## Data extract
>> Begin

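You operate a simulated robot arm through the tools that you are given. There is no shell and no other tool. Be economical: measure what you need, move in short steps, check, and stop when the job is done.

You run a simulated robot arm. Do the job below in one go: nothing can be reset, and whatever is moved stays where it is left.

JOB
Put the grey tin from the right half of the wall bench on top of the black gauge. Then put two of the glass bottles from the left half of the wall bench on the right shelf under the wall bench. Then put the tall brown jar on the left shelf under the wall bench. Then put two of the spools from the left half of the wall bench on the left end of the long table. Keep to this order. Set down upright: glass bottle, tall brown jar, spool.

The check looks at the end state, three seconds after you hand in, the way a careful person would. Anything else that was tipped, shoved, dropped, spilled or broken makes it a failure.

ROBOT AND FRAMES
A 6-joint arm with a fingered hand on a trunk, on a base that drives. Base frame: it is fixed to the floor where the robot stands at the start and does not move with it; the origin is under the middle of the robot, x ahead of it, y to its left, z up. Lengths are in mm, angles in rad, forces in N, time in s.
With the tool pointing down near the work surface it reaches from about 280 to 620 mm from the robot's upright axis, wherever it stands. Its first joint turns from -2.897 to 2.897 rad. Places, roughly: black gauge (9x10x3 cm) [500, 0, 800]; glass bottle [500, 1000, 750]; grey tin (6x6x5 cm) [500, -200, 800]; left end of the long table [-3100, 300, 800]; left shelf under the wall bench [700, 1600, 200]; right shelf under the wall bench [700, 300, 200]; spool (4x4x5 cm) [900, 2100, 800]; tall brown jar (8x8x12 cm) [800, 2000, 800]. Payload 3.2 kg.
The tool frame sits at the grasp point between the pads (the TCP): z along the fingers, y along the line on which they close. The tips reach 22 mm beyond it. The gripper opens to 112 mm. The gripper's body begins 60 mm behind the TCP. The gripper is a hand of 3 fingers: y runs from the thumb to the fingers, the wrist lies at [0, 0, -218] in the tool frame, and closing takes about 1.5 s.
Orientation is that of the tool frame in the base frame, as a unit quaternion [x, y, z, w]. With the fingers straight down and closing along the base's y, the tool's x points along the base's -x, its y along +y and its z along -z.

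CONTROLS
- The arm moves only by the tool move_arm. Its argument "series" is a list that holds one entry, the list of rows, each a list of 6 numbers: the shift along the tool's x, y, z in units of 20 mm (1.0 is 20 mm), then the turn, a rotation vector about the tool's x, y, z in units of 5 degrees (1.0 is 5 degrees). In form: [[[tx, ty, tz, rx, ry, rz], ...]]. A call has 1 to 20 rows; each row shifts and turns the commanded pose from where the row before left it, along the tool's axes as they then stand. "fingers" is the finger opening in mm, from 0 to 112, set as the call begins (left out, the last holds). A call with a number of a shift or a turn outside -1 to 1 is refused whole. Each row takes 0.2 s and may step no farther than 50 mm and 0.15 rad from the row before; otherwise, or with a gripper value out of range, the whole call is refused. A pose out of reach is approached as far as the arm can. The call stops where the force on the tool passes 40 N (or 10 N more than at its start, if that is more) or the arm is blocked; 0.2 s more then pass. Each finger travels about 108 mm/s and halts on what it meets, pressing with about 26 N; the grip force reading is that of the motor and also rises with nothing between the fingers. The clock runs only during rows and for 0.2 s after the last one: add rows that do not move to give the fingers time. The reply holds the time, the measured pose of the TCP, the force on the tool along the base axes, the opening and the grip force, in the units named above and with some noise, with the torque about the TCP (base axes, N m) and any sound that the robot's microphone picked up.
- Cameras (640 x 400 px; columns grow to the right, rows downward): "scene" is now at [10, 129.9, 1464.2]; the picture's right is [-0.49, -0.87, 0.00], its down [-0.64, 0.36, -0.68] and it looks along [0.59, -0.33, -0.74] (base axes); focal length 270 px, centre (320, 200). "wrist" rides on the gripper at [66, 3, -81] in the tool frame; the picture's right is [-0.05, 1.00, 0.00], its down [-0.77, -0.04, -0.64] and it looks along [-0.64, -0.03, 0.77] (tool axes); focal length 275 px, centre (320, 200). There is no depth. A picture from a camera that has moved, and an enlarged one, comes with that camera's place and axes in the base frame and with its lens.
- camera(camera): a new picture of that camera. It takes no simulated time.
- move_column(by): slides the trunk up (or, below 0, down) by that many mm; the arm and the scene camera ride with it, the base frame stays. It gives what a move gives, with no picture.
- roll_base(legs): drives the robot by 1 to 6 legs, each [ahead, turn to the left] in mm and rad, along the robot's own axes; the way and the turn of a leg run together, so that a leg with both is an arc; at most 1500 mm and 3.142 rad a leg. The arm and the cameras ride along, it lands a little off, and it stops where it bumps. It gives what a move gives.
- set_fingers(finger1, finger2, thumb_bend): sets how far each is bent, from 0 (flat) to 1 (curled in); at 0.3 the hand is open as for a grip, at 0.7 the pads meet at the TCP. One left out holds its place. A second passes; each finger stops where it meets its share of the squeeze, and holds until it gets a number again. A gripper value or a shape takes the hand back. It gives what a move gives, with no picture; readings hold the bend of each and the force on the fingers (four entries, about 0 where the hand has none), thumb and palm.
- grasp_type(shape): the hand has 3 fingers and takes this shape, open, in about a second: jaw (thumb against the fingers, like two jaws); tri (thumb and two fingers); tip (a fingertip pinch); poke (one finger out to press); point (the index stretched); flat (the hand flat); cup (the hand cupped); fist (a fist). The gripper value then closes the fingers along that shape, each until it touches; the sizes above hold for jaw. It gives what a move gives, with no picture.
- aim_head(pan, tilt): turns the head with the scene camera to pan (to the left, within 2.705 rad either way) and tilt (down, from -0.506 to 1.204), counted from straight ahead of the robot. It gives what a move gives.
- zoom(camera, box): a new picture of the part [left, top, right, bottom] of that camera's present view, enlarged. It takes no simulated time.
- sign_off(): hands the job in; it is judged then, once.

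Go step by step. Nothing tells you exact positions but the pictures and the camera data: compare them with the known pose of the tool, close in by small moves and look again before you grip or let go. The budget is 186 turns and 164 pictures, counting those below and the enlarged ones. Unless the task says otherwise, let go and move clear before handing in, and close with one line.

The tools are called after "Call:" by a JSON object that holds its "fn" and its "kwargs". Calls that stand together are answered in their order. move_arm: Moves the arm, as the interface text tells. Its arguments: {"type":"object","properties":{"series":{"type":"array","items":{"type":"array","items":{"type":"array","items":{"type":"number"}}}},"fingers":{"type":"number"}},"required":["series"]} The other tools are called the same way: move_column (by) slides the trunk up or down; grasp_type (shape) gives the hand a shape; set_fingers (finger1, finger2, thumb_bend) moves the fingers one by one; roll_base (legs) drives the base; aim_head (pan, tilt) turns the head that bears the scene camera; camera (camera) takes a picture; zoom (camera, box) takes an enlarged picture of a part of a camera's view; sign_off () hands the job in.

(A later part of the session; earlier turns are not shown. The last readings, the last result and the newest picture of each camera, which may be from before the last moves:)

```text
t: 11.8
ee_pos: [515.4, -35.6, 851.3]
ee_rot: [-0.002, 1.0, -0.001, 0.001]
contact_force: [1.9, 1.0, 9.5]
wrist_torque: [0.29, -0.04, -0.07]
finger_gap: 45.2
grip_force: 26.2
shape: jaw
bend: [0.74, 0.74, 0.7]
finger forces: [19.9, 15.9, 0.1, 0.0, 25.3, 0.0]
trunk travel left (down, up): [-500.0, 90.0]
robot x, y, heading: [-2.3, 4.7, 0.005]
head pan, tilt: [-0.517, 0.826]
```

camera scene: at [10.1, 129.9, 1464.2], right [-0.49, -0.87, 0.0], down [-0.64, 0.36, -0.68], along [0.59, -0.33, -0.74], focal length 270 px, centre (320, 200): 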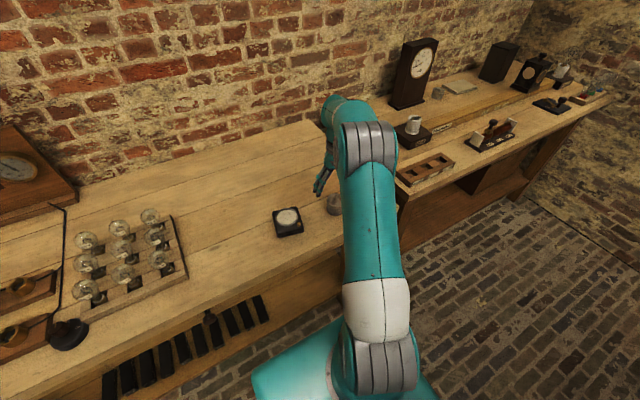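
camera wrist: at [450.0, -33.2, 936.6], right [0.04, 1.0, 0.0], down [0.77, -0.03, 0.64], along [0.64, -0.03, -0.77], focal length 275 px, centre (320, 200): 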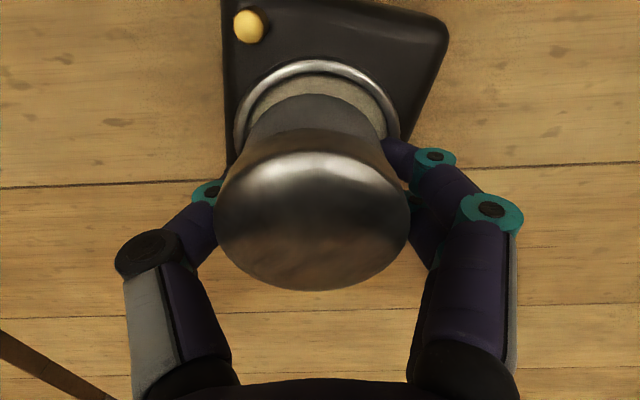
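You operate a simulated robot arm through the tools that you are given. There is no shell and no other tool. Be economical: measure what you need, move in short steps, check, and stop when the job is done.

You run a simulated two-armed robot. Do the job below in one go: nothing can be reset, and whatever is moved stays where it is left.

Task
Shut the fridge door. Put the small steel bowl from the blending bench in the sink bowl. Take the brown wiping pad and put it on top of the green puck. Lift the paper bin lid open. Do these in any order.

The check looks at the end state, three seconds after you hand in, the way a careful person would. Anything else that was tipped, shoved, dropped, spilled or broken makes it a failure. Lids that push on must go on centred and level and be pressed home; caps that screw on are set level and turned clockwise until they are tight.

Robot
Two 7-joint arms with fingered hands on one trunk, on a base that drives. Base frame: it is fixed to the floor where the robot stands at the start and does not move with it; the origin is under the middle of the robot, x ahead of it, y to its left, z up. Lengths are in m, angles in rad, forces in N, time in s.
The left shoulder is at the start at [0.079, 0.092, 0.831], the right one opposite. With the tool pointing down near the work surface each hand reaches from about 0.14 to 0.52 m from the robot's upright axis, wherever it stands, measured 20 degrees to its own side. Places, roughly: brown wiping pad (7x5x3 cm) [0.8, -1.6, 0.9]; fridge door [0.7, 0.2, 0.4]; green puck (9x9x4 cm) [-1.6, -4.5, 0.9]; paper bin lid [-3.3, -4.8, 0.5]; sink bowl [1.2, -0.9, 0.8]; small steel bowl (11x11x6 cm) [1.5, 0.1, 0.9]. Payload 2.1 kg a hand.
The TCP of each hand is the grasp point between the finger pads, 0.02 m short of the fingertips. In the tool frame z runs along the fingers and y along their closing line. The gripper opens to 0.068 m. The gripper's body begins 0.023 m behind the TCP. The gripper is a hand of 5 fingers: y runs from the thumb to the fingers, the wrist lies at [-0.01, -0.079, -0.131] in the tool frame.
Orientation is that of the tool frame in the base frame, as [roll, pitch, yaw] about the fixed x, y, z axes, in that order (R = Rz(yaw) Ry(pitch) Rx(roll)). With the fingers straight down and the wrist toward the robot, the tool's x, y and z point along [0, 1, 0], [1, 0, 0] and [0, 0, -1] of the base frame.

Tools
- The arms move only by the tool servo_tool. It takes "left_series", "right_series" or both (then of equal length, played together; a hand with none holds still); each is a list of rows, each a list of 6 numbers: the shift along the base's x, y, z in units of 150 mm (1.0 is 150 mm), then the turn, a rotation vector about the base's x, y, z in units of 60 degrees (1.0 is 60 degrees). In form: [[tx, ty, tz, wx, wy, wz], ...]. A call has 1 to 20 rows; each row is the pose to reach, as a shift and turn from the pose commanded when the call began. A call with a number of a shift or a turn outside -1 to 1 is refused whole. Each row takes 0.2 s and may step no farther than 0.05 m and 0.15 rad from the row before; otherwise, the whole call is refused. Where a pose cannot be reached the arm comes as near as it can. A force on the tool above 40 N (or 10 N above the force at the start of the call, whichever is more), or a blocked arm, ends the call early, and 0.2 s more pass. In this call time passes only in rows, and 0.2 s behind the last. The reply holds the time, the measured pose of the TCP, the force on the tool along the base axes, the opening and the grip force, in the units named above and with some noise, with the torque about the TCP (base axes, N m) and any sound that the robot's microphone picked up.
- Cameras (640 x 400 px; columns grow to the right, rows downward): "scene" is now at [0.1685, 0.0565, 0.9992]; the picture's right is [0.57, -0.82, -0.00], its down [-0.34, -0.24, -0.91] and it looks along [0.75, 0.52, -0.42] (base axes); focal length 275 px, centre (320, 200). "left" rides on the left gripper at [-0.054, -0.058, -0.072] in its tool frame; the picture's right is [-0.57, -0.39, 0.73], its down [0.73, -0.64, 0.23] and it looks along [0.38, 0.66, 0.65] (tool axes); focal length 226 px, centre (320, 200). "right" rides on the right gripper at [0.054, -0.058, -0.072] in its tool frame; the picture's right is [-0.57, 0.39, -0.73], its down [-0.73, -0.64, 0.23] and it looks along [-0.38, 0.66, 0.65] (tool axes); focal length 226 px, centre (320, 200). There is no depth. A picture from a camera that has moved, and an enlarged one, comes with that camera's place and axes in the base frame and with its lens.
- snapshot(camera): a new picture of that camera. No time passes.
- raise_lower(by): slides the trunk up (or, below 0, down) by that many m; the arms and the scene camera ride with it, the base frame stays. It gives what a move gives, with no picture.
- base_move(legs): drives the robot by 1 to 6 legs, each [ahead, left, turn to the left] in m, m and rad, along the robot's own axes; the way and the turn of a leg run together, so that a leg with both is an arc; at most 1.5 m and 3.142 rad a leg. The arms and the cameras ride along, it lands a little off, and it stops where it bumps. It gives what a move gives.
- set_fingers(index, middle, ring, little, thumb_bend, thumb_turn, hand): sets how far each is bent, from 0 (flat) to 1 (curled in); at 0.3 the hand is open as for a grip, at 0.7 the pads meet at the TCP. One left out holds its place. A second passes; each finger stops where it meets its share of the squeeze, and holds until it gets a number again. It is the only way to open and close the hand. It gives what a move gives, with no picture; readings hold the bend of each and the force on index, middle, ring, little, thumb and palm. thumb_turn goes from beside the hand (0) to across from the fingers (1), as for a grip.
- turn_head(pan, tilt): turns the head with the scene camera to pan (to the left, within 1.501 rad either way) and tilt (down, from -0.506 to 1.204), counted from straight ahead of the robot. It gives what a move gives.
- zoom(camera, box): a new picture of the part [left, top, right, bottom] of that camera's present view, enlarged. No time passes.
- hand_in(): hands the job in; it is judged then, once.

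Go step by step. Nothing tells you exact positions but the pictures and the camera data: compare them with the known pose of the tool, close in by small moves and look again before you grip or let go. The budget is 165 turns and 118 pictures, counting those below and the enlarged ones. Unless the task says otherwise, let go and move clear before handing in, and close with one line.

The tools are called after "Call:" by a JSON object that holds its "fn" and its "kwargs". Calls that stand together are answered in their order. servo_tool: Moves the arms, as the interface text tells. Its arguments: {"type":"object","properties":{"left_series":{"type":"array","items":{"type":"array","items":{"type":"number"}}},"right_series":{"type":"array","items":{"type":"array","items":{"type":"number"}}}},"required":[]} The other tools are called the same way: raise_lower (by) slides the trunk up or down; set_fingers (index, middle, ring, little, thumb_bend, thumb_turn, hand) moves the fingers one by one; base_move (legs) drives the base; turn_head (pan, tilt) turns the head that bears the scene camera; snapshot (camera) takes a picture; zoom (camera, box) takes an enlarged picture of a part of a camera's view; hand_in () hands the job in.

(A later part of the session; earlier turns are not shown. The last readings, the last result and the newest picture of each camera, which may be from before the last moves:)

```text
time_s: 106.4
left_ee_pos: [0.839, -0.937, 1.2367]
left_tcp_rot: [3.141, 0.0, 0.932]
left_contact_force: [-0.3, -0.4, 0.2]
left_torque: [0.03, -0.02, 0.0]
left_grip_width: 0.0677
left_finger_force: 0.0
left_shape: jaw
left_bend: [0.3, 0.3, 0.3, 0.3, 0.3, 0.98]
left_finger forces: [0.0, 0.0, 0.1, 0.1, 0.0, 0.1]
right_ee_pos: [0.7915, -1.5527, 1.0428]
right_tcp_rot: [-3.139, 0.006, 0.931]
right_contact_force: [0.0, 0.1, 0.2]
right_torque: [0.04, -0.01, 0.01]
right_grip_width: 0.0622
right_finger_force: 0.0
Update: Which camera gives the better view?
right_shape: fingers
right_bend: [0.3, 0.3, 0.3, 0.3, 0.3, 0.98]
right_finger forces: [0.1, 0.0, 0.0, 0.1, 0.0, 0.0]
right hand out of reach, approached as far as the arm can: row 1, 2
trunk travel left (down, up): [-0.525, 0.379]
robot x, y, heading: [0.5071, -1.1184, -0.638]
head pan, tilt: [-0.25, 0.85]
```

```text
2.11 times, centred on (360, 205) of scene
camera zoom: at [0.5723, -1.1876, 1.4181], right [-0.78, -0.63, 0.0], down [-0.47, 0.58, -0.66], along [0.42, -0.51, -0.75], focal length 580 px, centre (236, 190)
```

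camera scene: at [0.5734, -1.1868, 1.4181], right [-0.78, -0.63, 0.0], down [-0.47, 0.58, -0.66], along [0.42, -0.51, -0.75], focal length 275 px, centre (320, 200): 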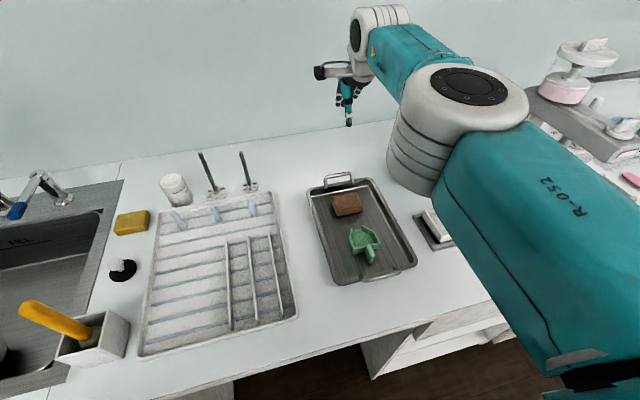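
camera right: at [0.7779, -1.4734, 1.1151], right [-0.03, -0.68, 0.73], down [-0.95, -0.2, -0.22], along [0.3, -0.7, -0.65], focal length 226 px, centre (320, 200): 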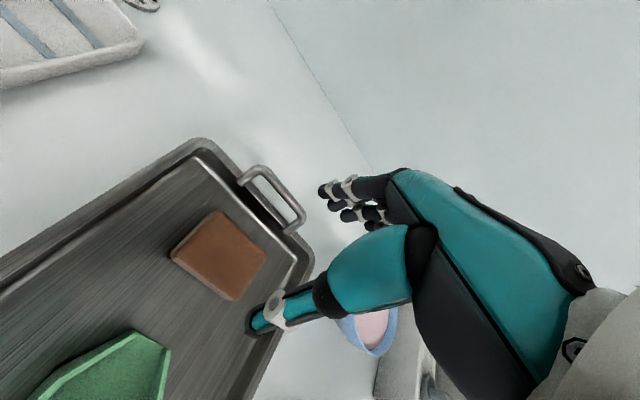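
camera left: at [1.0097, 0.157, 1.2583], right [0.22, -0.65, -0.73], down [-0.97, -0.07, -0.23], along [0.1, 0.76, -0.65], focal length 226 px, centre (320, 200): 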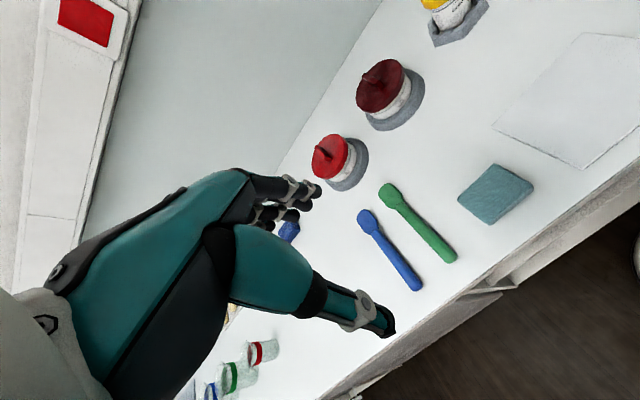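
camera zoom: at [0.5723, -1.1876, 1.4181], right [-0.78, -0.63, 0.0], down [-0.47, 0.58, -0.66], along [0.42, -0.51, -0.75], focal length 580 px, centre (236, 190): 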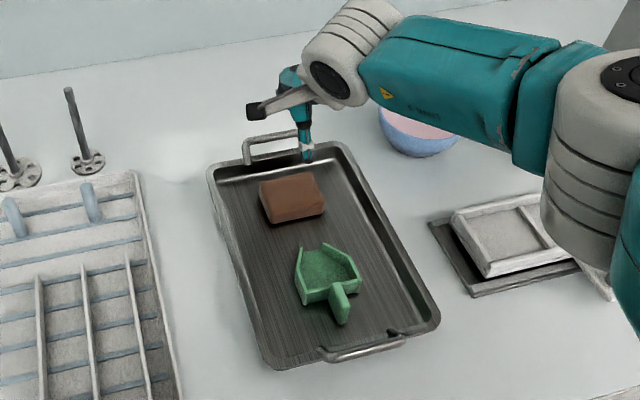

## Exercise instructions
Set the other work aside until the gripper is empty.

>> End

## Quoted text
>> Begin

LONDON (Reuters) - A newly unearthed essay by Winston Churchill shows Britain's wartime leader was uncannily prescient about the possibility of alien life on planets orbiting stars other than the Sun.

 

The 11-page article was drafted on the eve of World War Two in 1939 and updated in the 1950s, decades before astronomers discovered the first extrasolar planets in the 1990s.

 

Yet Churchill pinpointed issues dominating today's debate about extraterrestrial life, proving that the former prime minister "reasoned like a scientist", according to an analysis of his work published in the journal Nature on Wednesday.

 

The hunt for life on other worlds has taken off in the last 20 years as observations have suggested the Milky Way alone may contain more than a billion Earth-size planets that could be habitable.

 

Churchill was already thinking along similar lines nearly 80 years ago, writing that "with hundreds of thousands of nebulae, each containing thousands of millions of suns, the odds are enormous that there must be immense numbers which possess planets whose circumstances would not render life impossible".

>> End

## Exercise instructions
1 > Copy the part of the quoted text from the words "LONDON (Reuters) - A" through the words "than the Sun.".
2 > Skip the pictures. Set down only the lines from the one containing "camera wrist: at" through the one containing "Two 7-joint arms", exactly as they appear, ends included.

## Answers provided
1 >
LONDON (Reuters) - A newly unearthed essay by Winston Churchill shows Britain's wartime leader was uncannily prescient about the possibility of alien life on planets orbiting stars other than the Sun.

2 >
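camera wrist: at [450.0, -33.2, 936.6], right [0.04, 1.0, 0.0], down [0.77, -0.03, 0.64], along [0.64, -0.03, -0.77], focal length 275 px, centre (320, 200): 
You operate a simulated robot arm through the tools that you are given. There is no shell and no other tool. Be economical: measure what you need, move in short steps, check, and stop when the job is done.

You run a simulated two-armed robot. Do the job below in one go: nothing can be reset, and whatever is moved stays where it is left.

Task
Shut the fridge door. Put the small steel bowl from the blending bench in the sink bowl. Take the brown wiping pad and put it on top of the green puck. Lift the paper bin lid open. Do these in any order.

The check looks at the end state, three seconds after you hand in, the way a careful person would. Anything else that was tipped, shoved, dropped, spilled or broken makes it a failure. Lids that push on must go on centred and level and be pressed home; caps that screw on are set level and turned clockwise until they are tight.

Robot
Two 7-joint arms with fingered hands on one trunk, on a base that drives. Base frame: it is fixed to the floor where the robot stands at the start and does not move with it; the origin is under the middle of the robot, x ahead of it, y to its left, z up. Lengths are in m, angles in rad, forces in N, time in s.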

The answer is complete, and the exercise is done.